Garlic

Y'all I LOVE LOVE LOVE garlic.  The heavenly scent of onions and mushrooms sauteing in olive oil and fresh garlic?!  I might love that smell more than chocolate- but not more than freshly bathed babies.  It's close though.  Back in the days when I was a religious watcher of Food Network, I remember the Barefoot Contessa made chicken with 40 Cloves of Garlic and I thought it sounded pretty doggone delicious!

Way back when I was a baby cook, and just beginning adulthood, I thought cooking with garlic meant using garlic powder.  It's actually worse than that. I thought I was supposed to use garlic salt powder.  WHAT!?  Good news. I started watching Food Network, and I learned that's not cool.  It's not what the real chefs use.  And I like to do the right thing.  Not to say that garlic powder doesn't have its place, frankly sometimes it does.  I love it in my homemade Taco Seasoning and my Pork Rub.

For years I used "fresh" minced garlic that I bought in little jars from the produce section.  Then I learned that's not totally cool either.  My mother informed me that my brother informed her- fresh garlic is where it's at.  I tried it.  The taste is pretty doggone good.  It's kind of like the difference between a grocery store tomato in July and a tomato from the garden in July.  Fresh garden tomatoes are delicious.  Like- fantastic.  Grocery store tomatoes are okay if you don't have other options.  Are fresh garden tomatoes worth the extra work?  It's the same question you have to ask yourself with fresh garlic:  Is it worth the effort?

Fresh garlic is frankly- a total pain in the ass.  (Sorry for the strong language, but it's necessary to really get my point across.)  It's true.  It's completely aggravating.  First, you pull a small clove off the bigger bulb.  To get that smaller clove, you have to pull some of that papery, sticky peel away.  It will cling to you, the counter, the knife, your hair, the cabinets, anything within a 20 foot radius.  You'll wave it off your fingers, only for it to get stuck to your other hand, and then instead of chopping garlic, you're waving your hands around like a weirdo.  Finally, you get all the little bits of peel off, you start chopping.  Your hands will smell like garlic, the cutting board smells like garlic, everything smells like garlic.  Which is fine for 10 minutes, and then you're just done with that waft of garlic constantly coming your way.  All of that work and it's like the teeniest amount of garlic, so you do it all again because you misjudged how much garlic you actually wanted (garlic amounts in a recipe are merely recommendations- not hard and fast rules).


After a trip to my brother and sister in law's, I realized a garlic mincer is the ticket. I mean- my sister in law just threw that garlic into the spaghetti sauce without any drama.  Clearly I need the garlic mince.  I bought one.  
 

The first time I used it, I had to dig the garlic out of the little hole thingys.  That was slightly annoying.  The second time, I tried using it a little differently and flung garlic everywhere.  (see it there on the burner, and under the dial for the temperature setting?!) 
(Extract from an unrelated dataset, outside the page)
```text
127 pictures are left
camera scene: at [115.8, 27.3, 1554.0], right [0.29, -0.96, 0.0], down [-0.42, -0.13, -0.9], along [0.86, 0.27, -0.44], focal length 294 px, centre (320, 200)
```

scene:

Then I decided Holy Unnecessary Efforts Batman.  This is ridiculous.  Why can't I do this?! It's garlic for Pete's Sake.  Even on the Worst Cooks TV show they can successfully use garlic without all this ado.  I'm just a bumbling dork.  So- I will cook with garlic a lot this summer and by August I should be brilliant at mincing it.  I hope.  If not- than whatevs.  There's always little jars of already minced garlic.